TEXT BLOCK >>
-=-=-=-=-
Berdasarkan misi ini, suka tidak suka Pemerintah Kota Batam harus mulai berbenah untuk mengatasi permasalahan kesenjangan ekonomi yang menyebabkan kemiskinan masyarakatnya. Penataan bisa dilakukan bersama BP Batam untuk masyarakat yang bergelut dalam usaha kecil.
Keputusan masyarakat untuk memulai usaha kecilnya adalah untuk mempertahankan kelangsungan hidupnya dan berupaya lepas dari kemiskinan. Dari berbagai survei yang dilakukan, pedagang kecil di jalan –jalan dan di lahan liar, semata-mata menggantungkan hidupnya pada usaha kecilnya. Penggusuran-penggusuran yang dilakukan oleh Pemerintah Kota Batam yang mengatas namakan keindahan kota tanpa pernah memikirkan solusinya, justru menjadikan Pemko Batam dan BP Batam sebagai suatu lembaga pemiskinan rakyat secara massal dan sistematis.
-=-=-=-=-
GIVEN MATERIAL >>
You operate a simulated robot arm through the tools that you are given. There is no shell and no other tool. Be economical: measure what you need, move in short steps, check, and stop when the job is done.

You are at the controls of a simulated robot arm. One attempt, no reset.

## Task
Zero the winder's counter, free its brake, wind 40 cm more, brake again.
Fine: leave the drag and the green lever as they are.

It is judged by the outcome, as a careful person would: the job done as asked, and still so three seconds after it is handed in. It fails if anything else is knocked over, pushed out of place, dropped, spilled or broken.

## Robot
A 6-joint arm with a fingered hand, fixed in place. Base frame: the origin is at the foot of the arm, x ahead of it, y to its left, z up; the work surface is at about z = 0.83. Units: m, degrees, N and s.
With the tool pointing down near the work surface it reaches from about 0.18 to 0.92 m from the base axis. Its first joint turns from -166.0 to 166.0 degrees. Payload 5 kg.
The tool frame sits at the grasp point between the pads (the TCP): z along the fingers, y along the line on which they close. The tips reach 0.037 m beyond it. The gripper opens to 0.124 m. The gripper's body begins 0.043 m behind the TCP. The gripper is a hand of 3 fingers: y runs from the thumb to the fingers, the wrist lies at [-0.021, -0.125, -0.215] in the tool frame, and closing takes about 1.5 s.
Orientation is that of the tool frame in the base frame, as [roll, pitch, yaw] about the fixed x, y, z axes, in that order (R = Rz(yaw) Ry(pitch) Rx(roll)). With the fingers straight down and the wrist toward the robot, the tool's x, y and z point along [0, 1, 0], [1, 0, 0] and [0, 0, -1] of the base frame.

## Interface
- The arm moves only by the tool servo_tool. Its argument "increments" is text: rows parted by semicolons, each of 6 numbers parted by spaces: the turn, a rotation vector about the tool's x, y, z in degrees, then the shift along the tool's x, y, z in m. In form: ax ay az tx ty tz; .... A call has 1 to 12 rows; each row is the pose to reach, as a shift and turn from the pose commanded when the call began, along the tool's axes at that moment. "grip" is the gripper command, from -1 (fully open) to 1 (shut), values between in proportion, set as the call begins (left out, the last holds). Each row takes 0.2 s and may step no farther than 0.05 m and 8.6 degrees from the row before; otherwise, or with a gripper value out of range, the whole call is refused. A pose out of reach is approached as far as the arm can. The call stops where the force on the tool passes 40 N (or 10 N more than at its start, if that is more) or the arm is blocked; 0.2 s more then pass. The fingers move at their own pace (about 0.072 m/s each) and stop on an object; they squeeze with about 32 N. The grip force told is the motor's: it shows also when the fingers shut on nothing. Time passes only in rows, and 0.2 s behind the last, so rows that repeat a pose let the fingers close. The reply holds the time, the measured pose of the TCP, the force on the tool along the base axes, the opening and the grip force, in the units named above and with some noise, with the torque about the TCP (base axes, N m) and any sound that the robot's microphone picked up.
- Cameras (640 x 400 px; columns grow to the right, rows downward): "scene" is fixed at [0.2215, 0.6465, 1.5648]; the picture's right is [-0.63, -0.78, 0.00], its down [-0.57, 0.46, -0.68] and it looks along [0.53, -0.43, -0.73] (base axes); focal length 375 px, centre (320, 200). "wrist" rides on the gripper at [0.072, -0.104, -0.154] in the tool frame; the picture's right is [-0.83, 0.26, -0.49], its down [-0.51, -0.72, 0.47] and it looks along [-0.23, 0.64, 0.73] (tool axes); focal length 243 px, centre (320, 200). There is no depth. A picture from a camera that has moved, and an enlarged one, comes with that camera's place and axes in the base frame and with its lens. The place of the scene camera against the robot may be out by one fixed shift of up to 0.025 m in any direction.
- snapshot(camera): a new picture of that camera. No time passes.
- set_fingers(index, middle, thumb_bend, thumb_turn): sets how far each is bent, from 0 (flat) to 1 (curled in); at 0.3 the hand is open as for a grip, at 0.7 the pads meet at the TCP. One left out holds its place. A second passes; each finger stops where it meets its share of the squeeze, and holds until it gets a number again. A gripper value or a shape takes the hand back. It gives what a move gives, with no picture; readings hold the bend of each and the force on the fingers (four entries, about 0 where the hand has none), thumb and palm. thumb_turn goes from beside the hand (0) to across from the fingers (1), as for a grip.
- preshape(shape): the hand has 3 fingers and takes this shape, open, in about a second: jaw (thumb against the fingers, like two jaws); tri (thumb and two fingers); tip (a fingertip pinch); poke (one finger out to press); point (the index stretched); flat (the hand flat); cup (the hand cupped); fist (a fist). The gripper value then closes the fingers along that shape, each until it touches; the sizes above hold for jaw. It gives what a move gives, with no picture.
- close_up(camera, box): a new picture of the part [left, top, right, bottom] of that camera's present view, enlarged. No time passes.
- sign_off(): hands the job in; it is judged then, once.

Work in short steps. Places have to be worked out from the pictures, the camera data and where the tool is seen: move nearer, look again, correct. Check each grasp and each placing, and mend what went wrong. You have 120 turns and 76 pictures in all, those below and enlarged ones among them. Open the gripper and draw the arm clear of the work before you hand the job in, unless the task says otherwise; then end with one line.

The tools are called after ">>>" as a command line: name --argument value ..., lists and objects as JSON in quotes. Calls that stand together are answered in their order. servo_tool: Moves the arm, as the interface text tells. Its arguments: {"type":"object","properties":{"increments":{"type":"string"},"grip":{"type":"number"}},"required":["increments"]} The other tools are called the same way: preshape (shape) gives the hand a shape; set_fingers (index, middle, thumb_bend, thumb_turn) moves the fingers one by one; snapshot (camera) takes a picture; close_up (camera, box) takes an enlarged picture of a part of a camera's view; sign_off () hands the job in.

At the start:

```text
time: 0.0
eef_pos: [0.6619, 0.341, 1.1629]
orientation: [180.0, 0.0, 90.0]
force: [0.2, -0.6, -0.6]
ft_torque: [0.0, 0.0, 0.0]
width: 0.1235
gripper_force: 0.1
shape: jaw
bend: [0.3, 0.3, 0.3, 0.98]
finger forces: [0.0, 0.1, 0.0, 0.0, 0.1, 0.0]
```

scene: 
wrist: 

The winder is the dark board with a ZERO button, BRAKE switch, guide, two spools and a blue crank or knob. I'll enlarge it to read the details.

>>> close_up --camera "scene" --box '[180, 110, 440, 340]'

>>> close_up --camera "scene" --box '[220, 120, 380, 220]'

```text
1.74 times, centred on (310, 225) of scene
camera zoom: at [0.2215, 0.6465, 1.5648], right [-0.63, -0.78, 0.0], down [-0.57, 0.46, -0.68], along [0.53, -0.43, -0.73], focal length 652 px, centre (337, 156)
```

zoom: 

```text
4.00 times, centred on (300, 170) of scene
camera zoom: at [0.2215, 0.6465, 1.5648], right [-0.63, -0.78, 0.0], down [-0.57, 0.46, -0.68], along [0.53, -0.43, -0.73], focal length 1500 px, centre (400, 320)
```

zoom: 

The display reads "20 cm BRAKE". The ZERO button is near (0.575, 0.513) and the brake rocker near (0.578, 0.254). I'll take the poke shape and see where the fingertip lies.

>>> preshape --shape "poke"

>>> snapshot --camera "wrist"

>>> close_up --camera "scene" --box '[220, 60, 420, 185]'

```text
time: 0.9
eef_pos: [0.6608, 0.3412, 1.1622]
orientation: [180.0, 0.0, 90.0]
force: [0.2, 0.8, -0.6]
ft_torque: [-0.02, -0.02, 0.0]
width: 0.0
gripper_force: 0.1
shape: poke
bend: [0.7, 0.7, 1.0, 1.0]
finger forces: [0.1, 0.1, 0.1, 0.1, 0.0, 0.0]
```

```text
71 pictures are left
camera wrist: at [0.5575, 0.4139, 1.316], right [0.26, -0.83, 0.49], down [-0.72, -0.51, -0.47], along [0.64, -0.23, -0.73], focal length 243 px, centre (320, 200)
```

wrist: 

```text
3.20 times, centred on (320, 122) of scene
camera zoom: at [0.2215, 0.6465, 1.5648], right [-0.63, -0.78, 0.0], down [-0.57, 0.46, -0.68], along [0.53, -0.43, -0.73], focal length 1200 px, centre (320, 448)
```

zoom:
-=-=-=-=-
REQUIREMENT >> Please copy out the portion of the text block from "Berdasarkan misi ini, suka" to "massal dan sistematis." without changes.

TASK OUTPUT >>
Berdasarkan misi ini, suka tidak suka Pemerintah Kota Batam harus mulai berbenah untuk mengatasi permasalahan kesenjangan ekonomi yang menyebabkan kemiskinan masyarakatnya. Penataan bisa dilakukan bersama BP Batam untuk masyarakat yang bergelut dalam usaha kecil.
Keputusan masyarakat untuk memulai usaha kecilnya adalah untuk mempertahankan kelangsungan hidupnya dan berupaya lepas dari kemiskinan. Dari berbagai survei yang dilakukan, pedagang kecil di jalan –jalan dan di lahan liar, semata-mata menggantungkan hidupnya pada usaha kecilnya. Penggusuran-penggusuran yang dilakukan oleh Pemerintah Kota Batam yang mengatas namakan keindahan kota tanpa pernah memikirkan solusinya, justru menjadikan Pemko Batam dan BP Batam sebagai suatu lembaga pemiskinan rakyat secara massal dan sistematis.